We now live in a period of public piety unseen for generations. Expressions of squishy religiosity -- as opposed to genuine religion -- are all around us. Consider that in 1960, John F. Kennedy practically had to swear never to think a Catholic thought in the Oval Office in order to demonstrate his fitness for the presidency. In 2004, Howard Dean practically had to promise to discuss his “relationship with God” to get on the primary ballot.

From license plate holders to talk shows to presidential addresses, the symbols of piety are everywhere. Even outside the mainstream churches and vast archipelago of evangelical enthusiasm, it’s impossible not to run into people who

describe themselves as “spiritual.”

These spiritual folks -- transcendental tourists who pick up metaphysical baubles from every creed in sight -- are what a consumer society throws up instead of traditional believers. These are people who want the consolation of faith without its ethical obligations. Whether they or their more conventionally churched fellow citizens really will have much of an impact on the public morality is a debatable question. There is little doubt, though, that they’re already altering the public discourse.

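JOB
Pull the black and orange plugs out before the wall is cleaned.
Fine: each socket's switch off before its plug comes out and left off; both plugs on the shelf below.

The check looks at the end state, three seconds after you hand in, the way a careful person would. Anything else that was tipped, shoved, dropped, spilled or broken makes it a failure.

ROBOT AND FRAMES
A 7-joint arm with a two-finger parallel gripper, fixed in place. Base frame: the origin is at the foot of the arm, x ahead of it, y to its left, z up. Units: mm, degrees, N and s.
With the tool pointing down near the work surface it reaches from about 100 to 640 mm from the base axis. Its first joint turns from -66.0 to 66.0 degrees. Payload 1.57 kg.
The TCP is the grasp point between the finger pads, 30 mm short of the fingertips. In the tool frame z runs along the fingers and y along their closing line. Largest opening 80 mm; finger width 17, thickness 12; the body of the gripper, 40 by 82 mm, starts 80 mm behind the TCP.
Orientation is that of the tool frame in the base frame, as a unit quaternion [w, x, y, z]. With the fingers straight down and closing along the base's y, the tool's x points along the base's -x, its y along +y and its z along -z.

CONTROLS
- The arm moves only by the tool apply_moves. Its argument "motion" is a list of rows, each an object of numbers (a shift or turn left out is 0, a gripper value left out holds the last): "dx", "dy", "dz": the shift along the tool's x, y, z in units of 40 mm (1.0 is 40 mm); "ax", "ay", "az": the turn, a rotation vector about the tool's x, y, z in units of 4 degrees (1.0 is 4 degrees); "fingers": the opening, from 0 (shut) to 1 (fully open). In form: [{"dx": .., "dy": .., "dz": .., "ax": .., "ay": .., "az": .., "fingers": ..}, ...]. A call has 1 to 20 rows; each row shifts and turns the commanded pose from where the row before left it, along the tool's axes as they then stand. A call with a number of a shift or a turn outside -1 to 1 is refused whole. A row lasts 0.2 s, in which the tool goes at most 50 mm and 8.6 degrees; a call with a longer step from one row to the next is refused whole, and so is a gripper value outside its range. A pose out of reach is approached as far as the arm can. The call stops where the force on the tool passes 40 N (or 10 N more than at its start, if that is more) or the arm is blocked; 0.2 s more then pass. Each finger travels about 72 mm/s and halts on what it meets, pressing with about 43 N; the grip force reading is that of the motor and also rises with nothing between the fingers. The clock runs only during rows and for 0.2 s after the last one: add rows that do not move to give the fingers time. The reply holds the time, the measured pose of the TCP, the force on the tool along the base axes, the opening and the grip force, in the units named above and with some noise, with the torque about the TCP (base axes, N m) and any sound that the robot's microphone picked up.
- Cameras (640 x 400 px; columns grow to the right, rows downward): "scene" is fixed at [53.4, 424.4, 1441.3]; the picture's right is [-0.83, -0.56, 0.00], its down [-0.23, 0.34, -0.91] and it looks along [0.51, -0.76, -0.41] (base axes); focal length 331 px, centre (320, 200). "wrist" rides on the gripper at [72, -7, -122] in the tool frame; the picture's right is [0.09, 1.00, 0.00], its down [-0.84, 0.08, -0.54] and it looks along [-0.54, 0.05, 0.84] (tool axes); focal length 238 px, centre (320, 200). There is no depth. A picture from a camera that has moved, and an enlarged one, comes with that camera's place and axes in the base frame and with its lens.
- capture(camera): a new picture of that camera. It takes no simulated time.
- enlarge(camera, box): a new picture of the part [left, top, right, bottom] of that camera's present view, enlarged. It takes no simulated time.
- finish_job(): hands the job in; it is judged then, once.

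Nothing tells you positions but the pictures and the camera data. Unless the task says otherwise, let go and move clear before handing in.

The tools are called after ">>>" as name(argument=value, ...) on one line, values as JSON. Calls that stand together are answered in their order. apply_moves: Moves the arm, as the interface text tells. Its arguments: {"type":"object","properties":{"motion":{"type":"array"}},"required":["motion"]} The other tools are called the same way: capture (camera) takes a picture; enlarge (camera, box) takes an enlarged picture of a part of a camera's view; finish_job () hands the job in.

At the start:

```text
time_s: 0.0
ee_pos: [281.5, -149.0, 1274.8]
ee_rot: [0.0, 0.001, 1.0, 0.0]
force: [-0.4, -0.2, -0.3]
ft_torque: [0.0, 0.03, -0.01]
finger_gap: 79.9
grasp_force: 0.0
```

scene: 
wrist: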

So, too, is the right’s adoption -- as in the controversy over the Reagan docudrama -- of tactics first honed by the left during the culture wars. At some ill-defined moment during the various academic and literary skirmishes over sensitivity and politically correct speech, a tipping point was reached. At that instant we passed from a society in which people said, “I find what you’ve said offensive and I disagree completely,” to one in which we simply insist, “You can’t say that.”

The distinction between those two responses is too clear to belabor.

Finally, there’s the demographic reality that, as the baby boomers age, we become a society progressively more concerned with issues of security, propriety and rediscovered social convention. The soft-focus libertarianism that prevails among most boomers is somewhat at war with these tendencies, but it isn’t at all clear which will win out in the end.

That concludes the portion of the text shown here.